- [Provided material]
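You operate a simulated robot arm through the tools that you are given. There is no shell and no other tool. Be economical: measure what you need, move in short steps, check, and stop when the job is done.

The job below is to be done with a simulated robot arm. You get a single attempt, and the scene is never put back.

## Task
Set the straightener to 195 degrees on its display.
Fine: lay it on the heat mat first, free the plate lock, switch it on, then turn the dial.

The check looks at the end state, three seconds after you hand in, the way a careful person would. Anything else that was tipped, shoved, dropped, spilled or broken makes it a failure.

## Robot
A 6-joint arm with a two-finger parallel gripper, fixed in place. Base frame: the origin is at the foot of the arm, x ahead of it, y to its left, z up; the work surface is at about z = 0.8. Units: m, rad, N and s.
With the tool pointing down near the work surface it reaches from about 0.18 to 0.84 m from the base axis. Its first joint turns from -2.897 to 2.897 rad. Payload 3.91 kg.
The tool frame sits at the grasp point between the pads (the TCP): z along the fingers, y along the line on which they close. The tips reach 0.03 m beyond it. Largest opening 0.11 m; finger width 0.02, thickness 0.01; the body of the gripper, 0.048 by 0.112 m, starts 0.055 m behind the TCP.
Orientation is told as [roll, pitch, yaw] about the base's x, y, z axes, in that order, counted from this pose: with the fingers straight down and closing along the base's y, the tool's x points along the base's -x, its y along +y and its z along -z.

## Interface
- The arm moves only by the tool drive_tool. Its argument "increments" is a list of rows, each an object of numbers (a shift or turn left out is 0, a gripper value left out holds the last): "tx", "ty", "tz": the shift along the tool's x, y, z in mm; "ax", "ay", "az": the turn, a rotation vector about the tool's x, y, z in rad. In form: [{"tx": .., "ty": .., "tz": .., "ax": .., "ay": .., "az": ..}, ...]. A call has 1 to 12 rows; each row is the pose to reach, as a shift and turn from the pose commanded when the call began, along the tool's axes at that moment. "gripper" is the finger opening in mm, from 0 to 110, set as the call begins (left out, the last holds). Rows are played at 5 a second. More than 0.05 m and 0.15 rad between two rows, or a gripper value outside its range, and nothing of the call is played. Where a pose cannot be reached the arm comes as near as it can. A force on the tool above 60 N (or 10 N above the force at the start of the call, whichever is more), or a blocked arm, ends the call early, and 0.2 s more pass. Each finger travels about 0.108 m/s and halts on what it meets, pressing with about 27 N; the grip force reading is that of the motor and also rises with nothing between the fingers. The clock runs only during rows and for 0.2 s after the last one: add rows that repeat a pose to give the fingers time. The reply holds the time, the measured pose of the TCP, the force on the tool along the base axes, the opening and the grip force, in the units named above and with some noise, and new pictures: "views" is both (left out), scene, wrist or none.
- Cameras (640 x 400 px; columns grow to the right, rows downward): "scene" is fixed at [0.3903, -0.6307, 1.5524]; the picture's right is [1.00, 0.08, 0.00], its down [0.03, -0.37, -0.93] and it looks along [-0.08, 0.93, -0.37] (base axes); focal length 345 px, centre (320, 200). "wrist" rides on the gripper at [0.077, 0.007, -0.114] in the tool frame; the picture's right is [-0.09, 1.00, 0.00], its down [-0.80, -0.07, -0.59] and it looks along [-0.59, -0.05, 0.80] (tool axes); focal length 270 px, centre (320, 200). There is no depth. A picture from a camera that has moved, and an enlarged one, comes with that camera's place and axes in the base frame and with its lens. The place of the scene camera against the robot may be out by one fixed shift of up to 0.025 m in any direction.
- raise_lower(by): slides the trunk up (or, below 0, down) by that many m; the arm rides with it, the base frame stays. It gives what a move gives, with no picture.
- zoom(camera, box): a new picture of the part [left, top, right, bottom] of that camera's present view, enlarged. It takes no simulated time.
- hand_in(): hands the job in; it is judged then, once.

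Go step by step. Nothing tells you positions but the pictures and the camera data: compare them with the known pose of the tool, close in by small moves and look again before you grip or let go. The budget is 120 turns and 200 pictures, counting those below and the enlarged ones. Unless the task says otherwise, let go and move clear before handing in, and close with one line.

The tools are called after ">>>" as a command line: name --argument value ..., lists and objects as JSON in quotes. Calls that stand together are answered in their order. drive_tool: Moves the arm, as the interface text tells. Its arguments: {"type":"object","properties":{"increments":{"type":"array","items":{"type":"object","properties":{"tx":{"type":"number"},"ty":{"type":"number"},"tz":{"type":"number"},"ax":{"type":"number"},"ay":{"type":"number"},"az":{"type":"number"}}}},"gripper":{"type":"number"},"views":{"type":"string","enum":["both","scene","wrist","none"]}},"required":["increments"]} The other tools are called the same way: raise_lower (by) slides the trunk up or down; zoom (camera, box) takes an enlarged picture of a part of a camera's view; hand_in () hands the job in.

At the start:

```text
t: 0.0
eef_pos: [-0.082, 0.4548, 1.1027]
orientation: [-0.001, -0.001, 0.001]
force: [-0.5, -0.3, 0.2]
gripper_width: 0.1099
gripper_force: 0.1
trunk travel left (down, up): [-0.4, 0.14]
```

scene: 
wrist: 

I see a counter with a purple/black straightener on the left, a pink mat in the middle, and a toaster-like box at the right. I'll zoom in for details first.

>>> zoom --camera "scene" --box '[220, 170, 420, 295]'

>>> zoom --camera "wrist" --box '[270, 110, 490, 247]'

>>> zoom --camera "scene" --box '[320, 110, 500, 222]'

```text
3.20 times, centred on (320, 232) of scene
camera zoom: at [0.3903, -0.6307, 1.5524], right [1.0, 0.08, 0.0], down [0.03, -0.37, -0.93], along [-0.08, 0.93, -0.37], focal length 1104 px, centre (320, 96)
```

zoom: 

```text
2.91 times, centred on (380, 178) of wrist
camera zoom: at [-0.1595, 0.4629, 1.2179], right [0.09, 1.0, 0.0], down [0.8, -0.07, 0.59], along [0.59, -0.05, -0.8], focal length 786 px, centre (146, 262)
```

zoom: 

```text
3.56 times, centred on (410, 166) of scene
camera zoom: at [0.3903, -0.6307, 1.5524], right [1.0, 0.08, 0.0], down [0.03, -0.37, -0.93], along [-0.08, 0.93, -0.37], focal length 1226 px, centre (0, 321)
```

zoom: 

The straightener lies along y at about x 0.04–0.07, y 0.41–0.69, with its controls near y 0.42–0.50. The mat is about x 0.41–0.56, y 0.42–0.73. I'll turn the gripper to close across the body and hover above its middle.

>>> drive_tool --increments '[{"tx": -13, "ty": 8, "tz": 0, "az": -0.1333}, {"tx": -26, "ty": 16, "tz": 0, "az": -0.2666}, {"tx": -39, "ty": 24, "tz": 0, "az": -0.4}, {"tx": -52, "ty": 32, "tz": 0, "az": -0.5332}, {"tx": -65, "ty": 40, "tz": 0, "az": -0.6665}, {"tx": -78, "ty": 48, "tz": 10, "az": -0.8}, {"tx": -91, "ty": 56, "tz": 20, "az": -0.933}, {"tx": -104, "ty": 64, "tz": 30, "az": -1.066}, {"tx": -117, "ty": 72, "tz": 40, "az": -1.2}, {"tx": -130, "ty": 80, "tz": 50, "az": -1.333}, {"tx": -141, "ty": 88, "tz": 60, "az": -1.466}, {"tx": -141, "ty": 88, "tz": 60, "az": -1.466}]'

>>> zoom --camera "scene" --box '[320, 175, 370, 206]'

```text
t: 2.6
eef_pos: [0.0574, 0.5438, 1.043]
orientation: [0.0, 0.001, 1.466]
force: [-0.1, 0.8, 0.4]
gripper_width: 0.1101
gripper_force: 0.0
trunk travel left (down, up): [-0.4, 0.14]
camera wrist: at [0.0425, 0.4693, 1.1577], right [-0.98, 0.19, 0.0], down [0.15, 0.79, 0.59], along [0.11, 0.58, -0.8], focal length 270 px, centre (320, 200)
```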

- [Objective] Reprint the data above from the opening line to the line holding "A 6-joint arm", inclusive, and nothing else.

- [Written reply]
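You operate a simulated robot arm through the tools that you are given. There is no shell and no other tool. Be economical: measure what you need, move in short steps, check, and stop when the job is done.

The job below is to be done with a simulated robot arm. You get a single attempt, and the scene is never put back.

## Task
Set the straightener to 195 degrees on its display.
Fine: lay it on the heat mat first, free the plate lock, switch it on, then turn the dial.

The check looks at the end state, three seconds after you hand in, the way a careful person would. Anything else that was tipped, shoved, dropped, spilled or broken makes it a failure.

## Robot
A 6-joint arm with a two-finger parallel gripper, fixed in place. Base frame: the origin is at the foot of the arm, x ahead of it, y to its left, z up; the work surface is at about z = 0.8. Units: m, rad, N and s.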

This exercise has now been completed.